begin

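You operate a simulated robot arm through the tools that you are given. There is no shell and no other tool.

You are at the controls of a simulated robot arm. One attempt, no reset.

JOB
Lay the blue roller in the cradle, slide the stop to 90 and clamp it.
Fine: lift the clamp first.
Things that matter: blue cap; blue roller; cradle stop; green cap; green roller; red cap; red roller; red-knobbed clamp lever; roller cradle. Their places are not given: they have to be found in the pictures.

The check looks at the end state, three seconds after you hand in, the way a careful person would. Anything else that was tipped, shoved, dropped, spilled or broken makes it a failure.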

end

- Task prompt
Using the data above, output each line exactly.

- Result for this task
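You operate a simulated robot arm through the tools that you are given. There is no shell and no other tool.

You are at the controls of a simulated robot arm. One attempt, no reset.

JOB
Lay the blue roller in the cradle, slide the stop to 90 and clamp it.
Fine: lift the clamp first.
Things that matter: blue cap; blue roller; cradle stop; green cap; green roller; red cap; red roller; red-knobbed clamp lever; roller cradle. Their places are not given: they have to be found in the pictures.

The check looks at the end state, three seconds after you hand in, the way a careful person would. Anything else that was tipped, shoved, dropped, spilled or broken makes it a failure.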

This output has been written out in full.